According to the President, the fire in the congress building once again demonstrated that protesters “do not stint in the means to achieve their goal – destruction of the democracy and political and economic stability in the country.”
“I call on all my fellow citizens to a dialogue and respect in the face of the existing differences,” Cartes wrote. The President also stressed that democracy “cannot be captured and cannot be supported by violent methods.”
I value SouthFront because you don’t blindly root for governments against rebellions or vice versa, for the left vs. the right or vice versa, but rather you follow and build support for all those who are putting their lives on the line in combat against the Global Empire as it maneuvers and prepares for a final war of world conquest.
I have no doubt,the crisis in Paraguay fits into this somehow, but I don’t find any clues in this article. Could you or some reader give us a playbook?
What is the character of this government and its various opponents? What is the evidence and logic concerning who wants it gone and why? Why should we, folks of many persuasions who came together out of concern for those who are resisting the Empire in the Donbas, Syria and Yemen, care?
There are a number of issues with the government there, Haywood. Like everywhere else, it’s complex. But this protest focused most intensely on the mere idea of a second term for a president – any president – in Paraguay.
Is the current president good/bad? That’s not the overriding issue. It doesn’t matter – many citizens have an intensely visceral reaction to anything resembling the dictatorships of the past. Of course anyone who doesn’t like the current president is opposed, but so are many that are either indifferent to his leadership or approve of it. Political insiders changing the constitution to keep their favorite candidate (current president) in just smacks of cronyism and looks too much like the way things ended up going downhill in the past. That’s the exact reason they wrote specific provisions into their constitution prohibiting a second term. The citizens are incensed that politicians change the rules whenever it suits them.
That said, he seems like a rich, shady, conniving thief involved in all sorts of illegal stuff, yet always invokes the politician’s mantra of “I’m for the little people”. He’s the last person Paraguay should make an exception for a second term, much less change the constitution itself to permit him to do so. It’s up to the people of Paraguay though, and they all collectively agreed ‘Never Again’ to multi-term presidents. They can simply vote against him in the next election, but they (rightfully so) figure why should that weasel (via his crony lawmakers) have the rules changed?
What’s the CIA, Soros, Goldman Sachs up to there? How does this play in terms of their project of removing governments in Bolivia, Ecuador and Brazil that are more or less challenging their interests?

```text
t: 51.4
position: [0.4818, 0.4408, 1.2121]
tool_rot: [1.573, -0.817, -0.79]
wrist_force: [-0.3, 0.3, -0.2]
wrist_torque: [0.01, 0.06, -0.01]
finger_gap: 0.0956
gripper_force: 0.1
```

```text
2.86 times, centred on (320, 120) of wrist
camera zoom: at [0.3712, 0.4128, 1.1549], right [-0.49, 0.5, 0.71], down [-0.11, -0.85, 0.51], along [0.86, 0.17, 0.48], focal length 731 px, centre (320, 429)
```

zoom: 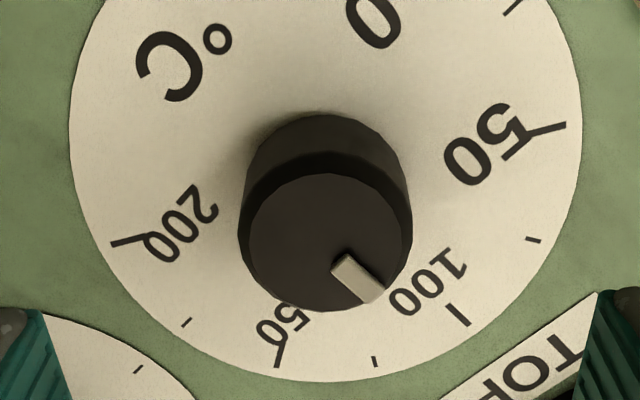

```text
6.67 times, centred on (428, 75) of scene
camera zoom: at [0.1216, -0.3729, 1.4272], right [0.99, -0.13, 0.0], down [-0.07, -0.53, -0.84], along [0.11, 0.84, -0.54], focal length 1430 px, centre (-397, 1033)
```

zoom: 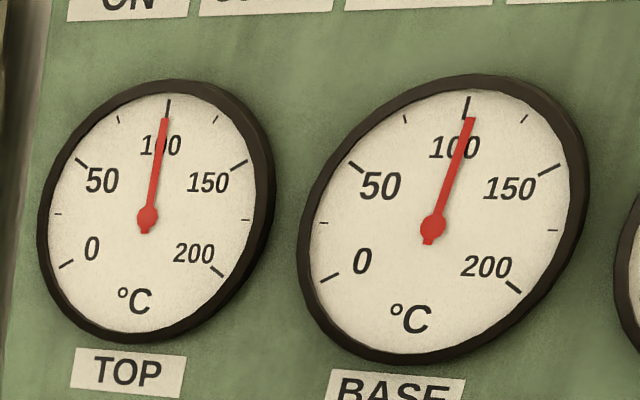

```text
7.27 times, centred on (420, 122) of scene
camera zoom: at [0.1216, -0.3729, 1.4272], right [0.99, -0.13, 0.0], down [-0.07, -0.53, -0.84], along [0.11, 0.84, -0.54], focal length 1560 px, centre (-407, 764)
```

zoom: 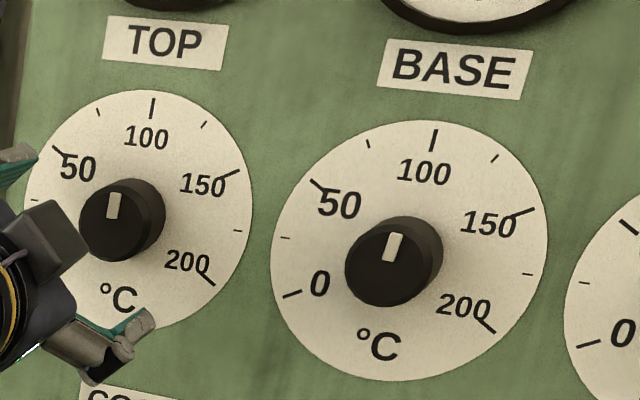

Nobody in the U.S. .gov is paying any attention – there really are no interests there. Tiny country, resource poor. The only thing Americans can exploit there is cheap labor, but it’s landlocked. Easier to exploit other South American cheap labor in countries with ports. Would only be of interest to U.S. if they had a socialist oligarch in charge that needed regime changing. Actually, perfect conditions for socialist revolution, but they’re looking at Argentina and passing on that. Current pres. made his cash in tobacco and soft drinks, so U.S. tobacco companies and Coca-Cola can’t even get their foot in the door. It’s basically a mob-ruled country that self-exploits. U.S. drug manufacturers like to experiment on people in Paraguay for some reason but have little market in the country. Whatever other business interests the U.S. has there are all pretty low-key. I don’t see any particular spin in the MSM on the situation there – a sure sign that CIA, Soros, GS don’t care.
That’s what I thought immediately on reading this. It’s a non-story for north Americans. Venezuela IS a story and Bolivia could be a story, but trouble in Uruguay – the brave little democracy that really ‘hearts’ America? Or is that Paraguay.